STORED DATA:
--------------------------------
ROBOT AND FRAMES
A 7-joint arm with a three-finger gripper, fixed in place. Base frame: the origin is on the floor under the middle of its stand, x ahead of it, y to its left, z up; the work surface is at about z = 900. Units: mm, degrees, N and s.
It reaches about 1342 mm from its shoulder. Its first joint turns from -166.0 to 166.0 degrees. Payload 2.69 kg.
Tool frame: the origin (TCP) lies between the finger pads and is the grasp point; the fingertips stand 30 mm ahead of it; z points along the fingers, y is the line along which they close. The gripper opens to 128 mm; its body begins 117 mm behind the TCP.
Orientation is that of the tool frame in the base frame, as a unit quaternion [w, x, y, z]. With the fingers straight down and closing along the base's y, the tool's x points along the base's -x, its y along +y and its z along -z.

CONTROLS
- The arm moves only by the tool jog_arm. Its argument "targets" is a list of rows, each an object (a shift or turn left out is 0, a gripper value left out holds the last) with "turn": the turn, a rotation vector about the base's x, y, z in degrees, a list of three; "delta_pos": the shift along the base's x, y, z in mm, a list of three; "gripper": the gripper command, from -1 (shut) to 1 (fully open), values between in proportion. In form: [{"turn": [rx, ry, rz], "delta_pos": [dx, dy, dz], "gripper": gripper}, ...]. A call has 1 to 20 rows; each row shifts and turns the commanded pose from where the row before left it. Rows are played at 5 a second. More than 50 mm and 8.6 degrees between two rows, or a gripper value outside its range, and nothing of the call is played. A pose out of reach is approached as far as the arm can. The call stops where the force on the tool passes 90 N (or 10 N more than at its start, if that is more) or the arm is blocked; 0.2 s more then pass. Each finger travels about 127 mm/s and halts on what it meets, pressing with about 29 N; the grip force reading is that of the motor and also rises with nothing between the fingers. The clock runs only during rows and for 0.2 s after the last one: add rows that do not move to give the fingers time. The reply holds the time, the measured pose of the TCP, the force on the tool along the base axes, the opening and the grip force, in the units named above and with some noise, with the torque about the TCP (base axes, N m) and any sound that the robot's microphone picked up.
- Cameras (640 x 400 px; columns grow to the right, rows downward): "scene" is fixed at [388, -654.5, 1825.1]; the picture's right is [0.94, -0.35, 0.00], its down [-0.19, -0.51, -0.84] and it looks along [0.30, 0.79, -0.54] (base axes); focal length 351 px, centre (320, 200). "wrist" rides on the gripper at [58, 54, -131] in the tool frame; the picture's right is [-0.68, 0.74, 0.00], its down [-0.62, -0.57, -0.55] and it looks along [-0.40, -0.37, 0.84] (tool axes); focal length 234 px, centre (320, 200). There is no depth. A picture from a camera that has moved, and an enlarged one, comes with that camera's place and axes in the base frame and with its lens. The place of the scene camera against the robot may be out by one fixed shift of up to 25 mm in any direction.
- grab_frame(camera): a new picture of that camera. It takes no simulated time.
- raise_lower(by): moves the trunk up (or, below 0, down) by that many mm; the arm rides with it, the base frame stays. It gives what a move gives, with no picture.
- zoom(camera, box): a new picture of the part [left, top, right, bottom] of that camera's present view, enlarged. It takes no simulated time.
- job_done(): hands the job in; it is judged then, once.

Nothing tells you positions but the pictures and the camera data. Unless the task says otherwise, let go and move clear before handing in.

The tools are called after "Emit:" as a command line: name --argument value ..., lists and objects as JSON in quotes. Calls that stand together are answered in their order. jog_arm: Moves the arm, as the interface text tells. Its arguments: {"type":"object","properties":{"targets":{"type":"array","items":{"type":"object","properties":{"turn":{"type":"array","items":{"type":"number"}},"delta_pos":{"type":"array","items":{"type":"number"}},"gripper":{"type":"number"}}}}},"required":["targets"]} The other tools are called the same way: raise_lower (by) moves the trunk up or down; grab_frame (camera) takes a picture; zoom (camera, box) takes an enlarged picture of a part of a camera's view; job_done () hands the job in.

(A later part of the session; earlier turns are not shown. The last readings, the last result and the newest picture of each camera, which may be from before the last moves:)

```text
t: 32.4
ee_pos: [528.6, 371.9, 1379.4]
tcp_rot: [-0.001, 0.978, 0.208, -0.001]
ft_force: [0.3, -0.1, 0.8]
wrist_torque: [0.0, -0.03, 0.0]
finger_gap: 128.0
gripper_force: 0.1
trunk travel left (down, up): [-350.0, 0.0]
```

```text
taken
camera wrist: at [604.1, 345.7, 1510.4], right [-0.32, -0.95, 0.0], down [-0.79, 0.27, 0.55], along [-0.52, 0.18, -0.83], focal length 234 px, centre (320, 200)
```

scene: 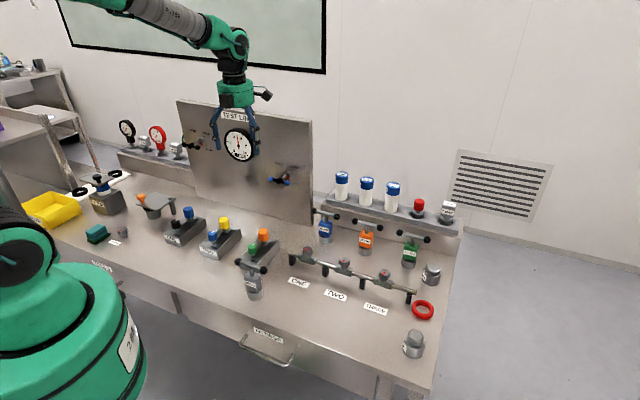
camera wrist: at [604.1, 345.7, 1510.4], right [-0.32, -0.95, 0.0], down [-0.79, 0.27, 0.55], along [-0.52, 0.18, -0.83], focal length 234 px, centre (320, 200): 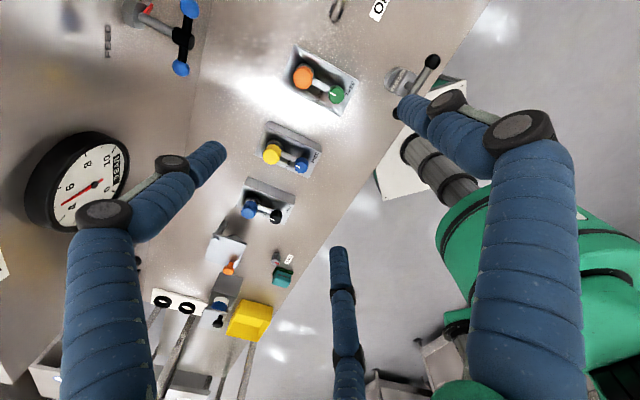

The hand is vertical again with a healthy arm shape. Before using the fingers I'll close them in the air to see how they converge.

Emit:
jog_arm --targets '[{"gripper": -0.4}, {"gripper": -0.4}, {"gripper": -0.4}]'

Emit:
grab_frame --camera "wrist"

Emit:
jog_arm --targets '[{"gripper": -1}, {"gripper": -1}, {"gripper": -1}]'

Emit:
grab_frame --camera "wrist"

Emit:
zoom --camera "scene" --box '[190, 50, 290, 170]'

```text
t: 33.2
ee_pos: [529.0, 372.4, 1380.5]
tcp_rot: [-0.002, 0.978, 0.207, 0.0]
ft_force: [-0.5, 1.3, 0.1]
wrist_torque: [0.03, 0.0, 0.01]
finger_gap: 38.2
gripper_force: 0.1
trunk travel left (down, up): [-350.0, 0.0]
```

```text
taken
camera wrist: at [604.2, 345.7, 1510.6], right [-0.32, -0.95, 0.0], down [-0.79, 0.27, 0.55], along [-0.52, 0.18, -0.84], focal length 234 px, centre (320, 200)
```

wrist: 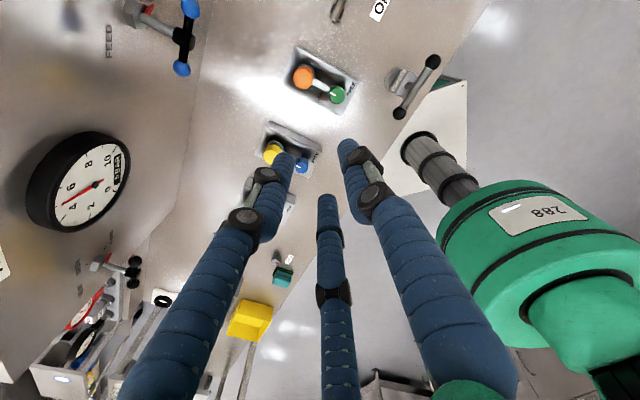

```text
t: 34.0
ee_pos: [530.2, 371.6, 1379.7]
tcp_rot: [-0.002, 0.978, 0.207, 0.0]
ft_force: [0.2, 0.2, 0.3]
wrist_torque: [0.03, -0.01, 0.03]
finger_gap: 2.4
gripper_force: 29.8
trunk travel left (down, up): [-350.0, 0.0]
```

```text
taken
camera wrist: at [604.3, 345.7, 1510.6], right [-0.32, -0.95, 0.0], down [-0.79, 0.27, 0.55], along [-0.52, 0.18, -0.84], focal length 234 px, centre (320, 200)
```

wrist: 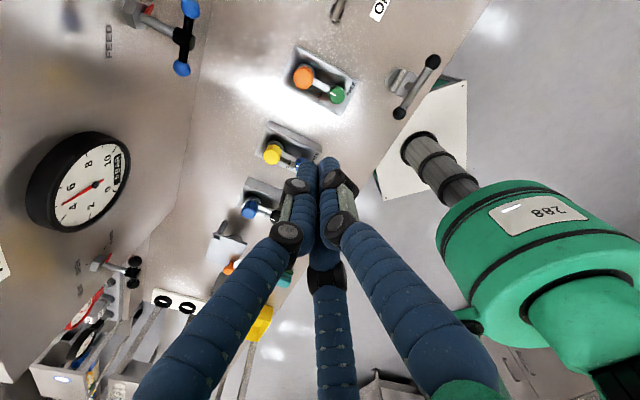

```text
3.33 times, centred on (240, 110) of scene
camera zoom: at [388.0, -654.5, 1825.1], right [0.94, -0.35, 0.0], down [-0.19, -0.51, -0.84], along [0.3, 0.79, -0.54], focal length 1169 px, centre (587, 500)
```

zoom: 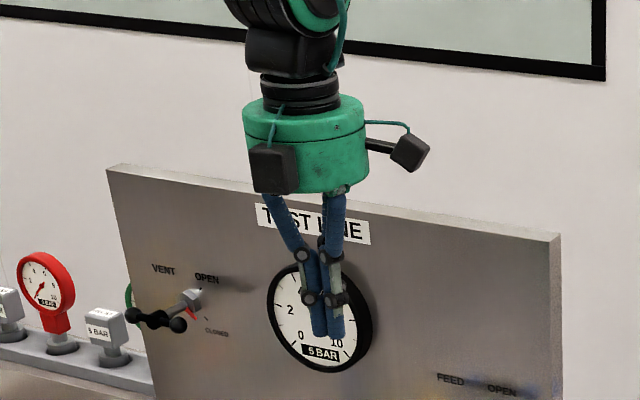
--------------------------------
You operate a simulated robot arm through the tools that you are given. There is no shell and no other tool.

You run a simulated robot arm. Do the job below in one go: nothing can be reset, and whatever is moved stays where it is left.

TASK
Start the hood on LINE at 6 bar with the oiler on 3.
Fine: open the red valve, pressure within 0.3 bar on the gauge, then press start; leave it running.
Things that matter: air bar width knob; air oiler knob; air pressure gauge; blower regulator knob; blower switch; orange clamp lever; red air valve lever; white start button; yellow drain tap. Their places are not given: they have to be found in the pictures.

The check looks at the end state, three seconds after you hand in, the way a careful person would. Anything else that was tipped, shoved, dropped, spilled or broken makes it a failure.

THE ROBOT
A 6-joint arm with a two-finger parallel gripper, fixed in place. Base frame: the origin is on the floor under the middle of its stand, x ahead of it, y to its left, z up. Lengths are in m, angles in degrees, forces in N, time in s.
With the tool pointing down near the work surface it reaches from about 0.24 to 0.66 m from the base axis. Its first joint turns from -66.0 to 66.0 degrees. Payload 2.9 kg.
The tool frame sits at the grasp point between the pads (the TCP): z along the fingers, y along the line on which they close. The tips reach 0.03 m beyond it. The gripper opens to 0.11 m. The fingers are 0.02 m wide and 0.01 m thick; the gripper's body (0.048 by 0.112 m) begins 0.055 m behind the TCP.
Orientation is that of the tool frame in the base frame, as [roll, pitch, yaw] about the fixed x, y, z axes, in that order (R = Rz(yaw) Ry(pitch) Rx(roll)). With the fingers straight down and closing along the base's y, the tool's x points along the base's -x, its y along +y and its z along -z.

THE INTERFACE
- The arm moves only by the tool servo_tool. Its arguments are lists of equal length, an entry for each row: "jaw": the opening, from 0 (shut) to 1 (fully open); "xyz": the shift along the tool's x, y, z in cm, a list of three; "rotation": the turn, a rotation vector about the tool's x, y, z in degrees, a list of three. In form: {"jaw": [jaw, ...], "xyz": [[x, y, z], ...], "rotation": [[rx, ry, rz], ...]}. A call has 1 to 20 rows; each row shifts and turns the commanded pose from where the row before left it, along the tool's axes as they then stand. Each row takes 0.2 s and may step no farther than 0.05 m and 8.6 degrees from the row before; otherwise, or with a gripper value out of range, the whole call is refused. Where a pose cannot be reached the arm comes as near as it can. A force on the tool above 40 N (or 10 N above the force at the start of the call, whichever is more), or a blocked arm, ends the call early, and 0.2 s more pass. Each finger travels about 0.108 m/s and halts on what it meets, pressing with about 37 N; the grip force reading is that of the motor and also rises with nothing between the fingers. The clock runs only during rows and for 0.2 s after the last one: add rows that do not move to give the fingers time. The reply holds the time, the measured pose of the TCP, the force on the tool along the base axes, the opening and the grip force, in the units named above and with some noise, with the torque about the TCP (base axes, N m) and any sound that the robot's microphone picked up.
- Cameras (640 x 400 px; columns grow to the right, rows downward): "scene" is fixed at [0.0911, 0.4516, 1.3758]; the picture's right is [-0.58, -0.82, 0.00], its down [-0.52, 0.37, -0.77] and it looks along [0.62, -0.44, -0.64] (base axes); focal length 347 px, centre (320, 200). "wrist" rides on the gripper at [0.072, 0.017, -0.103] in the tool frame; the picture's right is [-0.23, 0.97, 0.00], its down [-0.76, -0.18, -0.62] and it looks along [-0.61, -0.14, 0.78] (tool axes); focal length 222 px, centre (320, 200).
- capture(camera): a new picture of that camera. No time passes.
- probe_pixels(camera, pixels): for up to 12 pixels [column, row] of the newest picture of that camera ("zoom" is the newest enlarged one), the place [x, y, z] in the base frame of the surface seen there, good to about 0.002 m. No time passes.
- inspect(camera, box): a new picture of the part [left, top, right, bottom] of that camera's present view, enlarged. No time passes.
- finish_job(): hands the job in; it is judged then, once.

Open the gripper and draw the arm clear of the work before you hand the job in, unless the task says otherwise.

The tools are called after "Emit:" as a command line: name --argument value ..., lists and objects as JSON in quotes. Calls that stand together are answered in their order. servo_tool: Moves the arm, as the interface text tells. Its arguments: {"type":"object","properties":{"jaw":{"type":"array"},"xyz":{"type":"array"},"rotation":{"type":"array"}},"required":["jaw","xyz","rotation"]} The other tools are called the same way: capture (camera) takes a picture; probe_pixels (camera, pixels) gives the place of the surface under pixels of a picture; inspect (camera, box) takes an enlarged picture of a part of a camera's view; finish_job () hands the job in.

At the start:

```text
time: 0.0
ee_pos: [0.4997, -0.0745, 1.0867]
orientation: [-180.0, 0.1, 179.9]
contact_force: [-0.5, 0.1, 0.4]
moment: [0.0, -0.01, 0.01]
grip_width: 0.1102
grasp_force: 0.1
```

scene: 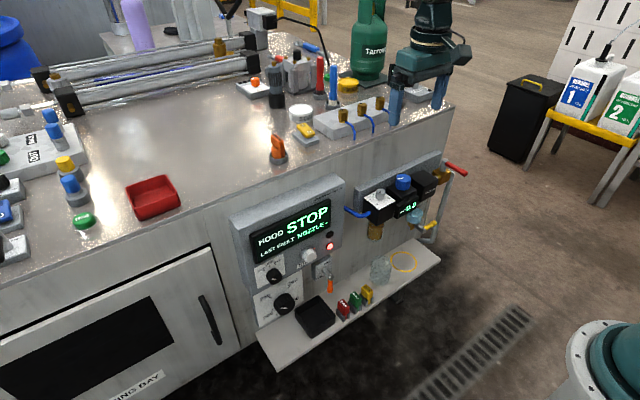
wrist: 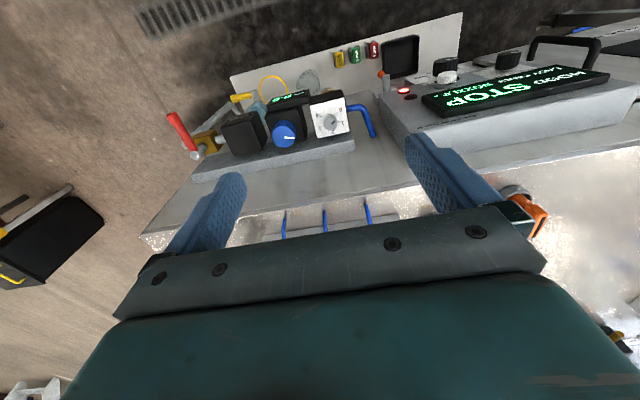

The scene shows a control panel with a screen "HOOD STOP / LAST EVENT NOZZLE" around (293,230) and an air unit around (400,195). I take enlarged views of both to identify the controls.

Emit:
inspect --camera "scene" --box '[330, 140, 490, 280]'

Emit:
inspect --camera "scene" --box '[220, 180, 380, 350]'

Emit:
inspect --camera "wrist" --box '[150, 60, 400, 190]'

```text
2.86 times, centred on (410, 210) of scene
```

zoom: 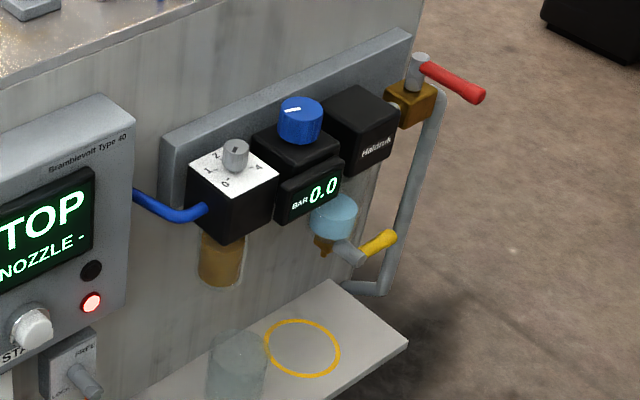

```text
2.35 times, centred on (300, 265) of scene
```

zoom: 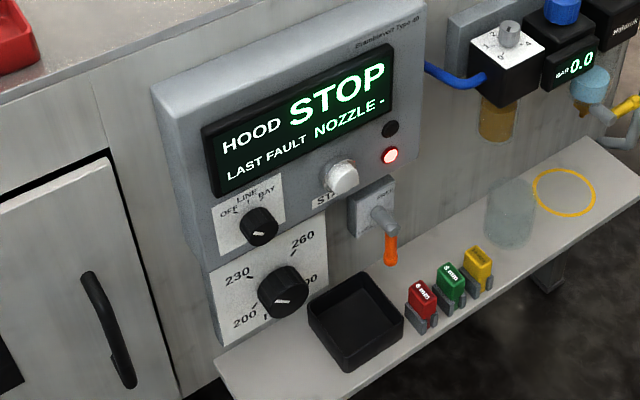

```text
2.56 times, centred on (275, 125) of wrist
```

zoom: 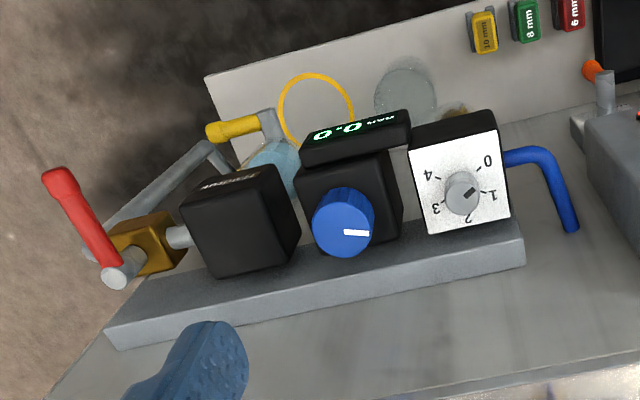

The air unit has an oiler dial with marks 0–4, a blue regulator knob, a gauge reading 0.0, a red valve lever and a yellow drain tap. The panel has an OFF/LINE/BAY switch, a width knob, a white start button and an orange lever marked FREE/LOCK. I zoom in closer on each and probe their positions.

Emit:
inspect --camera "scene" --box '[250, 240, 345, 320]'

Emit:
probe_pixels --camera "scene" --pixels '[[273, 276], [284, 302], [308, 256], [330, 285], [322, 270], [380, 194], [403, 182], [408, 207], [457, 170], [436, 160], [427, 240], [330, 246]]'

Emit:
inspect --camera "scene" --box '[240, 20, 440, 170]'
--------------------------------
PASSAGE SHOWN:
Игры, в которые играют люди…

Владимир Николаевич Рогатин родился в г. Иркутске. В 2006 году окончил исторический факультет Одесского национального университета имени И. И. Мечникова. В 2018 году защитил кандидатскую диссертацию по истории на тему «Новые религиозные движения на Украине (2000–2014 гг.)». В настоящее время проживает в Казани, преподает на кафедре религиоведения Института социально-философских наук и массовых коммуникаций Казанского федерального университета. Автор монографий и публикаций, посвященных вопросам дискриминации Украинской православной церкви Московского патриархата.

Об особенностях политической и общественной жизни на Украине беседуем с ученым-религиоведом, много лет прожившим в этой стране, а ныне преподавателем кафедры религиоведения Института социально-философских наук и массовых коммуникаций Казанского федерального университета Владимиром РОГАТИНЫМ.

– Владимир Николаевич, сейчас много говорят о том, что русские и украинцы – один народ. Вы согласны?
--------------------------------
EXERCISE REQUIREMENTS: Locate "Игры, в которые" and "церкви Московского патриархата." in the passage shown, and write out these words with everything between them.

WORKED SOLUTION:
Игры, в которые играют люди…

Владимир Николаевич Рогатин родился в г. Иркутске. В 2006 году окончил исторический факультет Одесского национального университета имени И. И. Мечникова. В 2018 году защитил кандидатскую диссертацию по истории на тему «Новые религиозные движения на Украине (2000–2014 гг.)». В настоящее время проживает в Казани, преподает на кафедре религиоведения Института социально-философских наук и массовых коммуникаций Казанского федерального университета. Автор монографий и публикаций, посвященных вопросам дискриминации Украинской православной церкви Московского патриархата.